Fraudsters jailed for £37m copycat web scam
One of the largest UK online crime investigations has been hailed an “important milestone” in the fight against fraud after six people were jailed for more than 35 years for their part in a £37 million web scam.
The historic convictions and sentences represent a landmark achievement for the National Trading Standards eCrime Team (NTSeCT) in its biggest online fraud case, and resulted in one of the first successful prosecutions of a copycat operator.
The illegal group set up and ran a number of websites that impersonated official government sites to sell documents and services for hugely inflated prices.
Hundreds of thousands of purchasers were duped into paying more than they needed for new or replacement passports, visas, birth and death certificates, driving licences, driving tests, car tax discs and the London congestion charge.
The criminals also set up websites that mimicked the American, Cambodian, Sri Lankan, Turkish and Vietnamese official visa sites where travellers could apply and pay for electronic visas. It is believed that in addition to UK consumers, Indian, Turkish and US citizens were also defrauded.
In all cases the sites offered little or no additional value to consumers using them.
The convictions and sentences were handed down following two trials – one in July 2017 and another that ended this week. The former court case relating to the July 2017 trial can only now be reported.
The individuals – including Peter Hall who was handed a prison term totaling 15 years and his wife who was jailed for four years – received sentences of varying lengths.
The investigation was led by the NTSeCT, which is hosted by North Yorkshire County Council, in partnership with the National Trading Standards Yorkshire and Humber Regional Investigations Team, which is in turn is hosted by City of York Council.
Praising the NTSeCT investigators, National Trading Standards chair Lord Toby Harris said: “These convictions represent an important milestone in the fight against online fraud.
“This was a huge fraud and a very large number of people lost money as a result of the malicious actions of these criminals.
“Our eCrime team – operating with finite resources – has worked tirelessly to bring these criminals to justice and I’m delighted that their efforts have led to these historic convictions.

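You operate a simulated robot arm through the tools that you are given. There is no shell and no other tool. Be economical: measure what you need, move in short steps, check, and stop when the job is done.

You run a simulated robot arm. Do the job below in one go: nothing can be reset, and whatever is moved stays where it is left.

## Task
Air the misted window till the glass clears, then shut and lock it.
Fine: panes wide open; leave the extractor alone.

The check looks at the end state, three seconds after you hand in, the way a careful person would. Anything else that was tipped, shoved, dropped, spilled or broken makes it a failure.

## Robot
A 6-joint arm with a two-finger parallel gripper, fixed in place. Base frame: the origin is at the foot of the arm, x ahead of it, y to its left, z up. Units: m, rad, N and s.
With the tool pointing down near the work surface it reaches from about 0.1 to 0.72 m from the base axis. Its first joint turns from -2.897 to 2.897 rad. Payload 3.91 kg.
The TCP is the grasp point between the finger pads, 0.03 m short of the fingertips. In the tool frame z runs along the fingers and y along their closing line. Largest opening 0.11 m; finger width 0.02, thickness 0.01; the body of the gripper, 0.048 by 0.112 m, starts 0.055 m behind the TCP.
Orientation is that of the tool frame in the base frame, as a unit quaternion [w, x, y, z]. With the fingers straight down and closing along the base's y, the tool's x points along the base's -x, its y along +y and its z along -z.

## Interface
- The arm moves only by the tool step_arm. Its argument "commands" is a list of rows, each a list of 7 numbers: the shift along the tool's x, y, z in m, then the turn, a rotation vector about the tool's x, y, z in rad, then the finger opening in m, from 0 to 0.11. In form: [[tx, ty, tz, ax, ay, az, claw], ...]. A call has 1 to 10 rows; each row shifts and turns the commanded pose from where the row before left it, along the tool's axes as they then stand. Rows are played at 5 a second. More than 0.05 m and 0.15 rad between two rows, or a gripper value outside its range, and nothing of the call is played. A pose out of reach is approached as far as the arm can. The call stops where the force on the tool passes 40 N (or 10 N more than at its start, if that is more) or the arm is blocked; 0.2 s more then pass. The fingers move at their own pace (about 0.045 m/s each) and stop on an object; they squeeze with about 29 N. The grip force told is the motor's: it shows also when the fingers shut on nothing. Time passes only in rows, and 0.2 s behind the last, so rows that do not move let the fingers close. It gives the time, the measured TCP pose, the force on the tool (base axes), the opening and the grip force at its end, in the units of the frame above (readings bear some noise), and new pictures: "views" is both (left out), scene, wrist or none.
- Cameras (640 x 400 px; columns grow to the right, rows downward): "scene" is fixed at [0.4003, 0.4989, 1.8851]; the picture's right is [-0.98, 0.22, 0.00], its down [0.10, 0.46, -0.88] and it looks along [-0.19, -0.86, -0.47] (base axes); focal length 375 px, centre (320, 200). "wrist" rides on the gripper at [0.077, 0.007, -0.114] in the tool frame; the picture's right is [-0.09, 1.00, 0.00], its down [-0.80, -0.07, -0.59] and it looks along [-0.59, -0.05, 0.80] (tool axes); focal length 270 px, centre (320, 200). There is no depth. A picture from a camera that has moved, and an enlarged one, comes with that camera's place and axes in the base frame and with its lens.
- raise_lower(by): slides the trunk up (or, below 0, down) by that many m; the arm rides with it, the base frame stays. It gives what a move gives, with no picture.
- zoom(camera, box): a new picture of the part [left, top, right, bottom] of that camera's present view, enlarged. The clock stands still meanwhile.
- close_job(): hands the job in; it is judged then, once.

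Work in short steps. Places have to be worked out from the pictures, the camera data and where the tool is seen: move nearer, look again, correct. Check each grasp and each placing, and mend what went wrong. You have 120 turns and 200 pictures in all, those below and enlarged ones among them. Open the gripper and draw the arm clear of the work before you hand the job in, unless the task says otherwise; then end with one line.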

North Yorkshire County Councillor Andrew Lee described the convictions as a “landmark consumer case for Trading Standards”, adding: “It is one of the first ever successful prosecutions of a copycat operator and is also the biggest online fraud case ever brought by Trading Standards.”
City of York Councillor Ann Reid added her thanks to the NTSeCT team for “doggedly pursuing this group to ensure no more consumers are defrauded by them”.
The July 2017 trial heard how the defendants set up copycat websites through the company Tadservices Limited between January 2011 and November 2014.
These mimicked official websites run by 11 government agencies and departments and manipulated search engine results to appear more genuine.
The illegal profits funded a glamorous lifestyle, with extravagant spending on expensive cars and luxury holidays. At one stage Claire Hall was preparing to buy a house for £1.4 million in cash when the authorities intervened.
The Halls were arrested in June 2014 as part of an investigation by the NTSeCT who together with police raided properties across Hampshire.
The second trial, held this month, heard how the five defendants established a series of copycat websites through the companies Online Forms Limited and AE Online Services Limited in 2014 and 2015.
Mike Andrews from NTSeCT said the offenders had been motivated purely by greed: “This group defrauded people so they could enjoy a luxury lifestyle.
“They showed no regard for the unnecessary costs they imposed on their victims – I would say they treated them with contempt.”
Handing down sentence on Tuesday (March 6), Judge Sean Morris sent out a public warning: “The internet is now the most frequently used marketplace. It is full of busy people in a rush who don’t have time.
“It’s a tool used by everyone for buying train tickets, holidays, cars, visas and it involves millions of mouse clicks a day.
“There is a lot of money to be made by dishonest people out of the honest people who don’t have time to check that a site is an official government service.”
The July 2017 trial resulted in the following sentences:
• Peter Hall, 47, of Alton, Hampshire, sentenced to eight years and eight months in prison plus a further one year and four months in relation to a previous suspended sentence following a conviction for fraud;
• Claire Hall, 41, of Alton, Hampshire, sentenced to four years in prison;
• Syed Bilal Zaidi, 35, formerly of Arlesford, Hampshire but whereabout now unknown, sentenced to six years in prison in his absence;
• Collette Ferrow, 50, of Liss, Hampshire, sentenced to four years in prison; and
• Liam Hincks, 28, of Wrexham, Clwyd, pleaded guilty before the trial began and was sentenced to three years.
The March 2018 trial resulted in the followed sentences:
• Peter Hall sentenced to five years in prison and disqualified as a company director for ten years;
• Kerry Mills, 49, of Camberley, Surrey, sentenced to five years in prison and disqualified as a company director for eight years; and
• Liam Hincks pleaded guilty before the trial began and will be sentenced at a later date.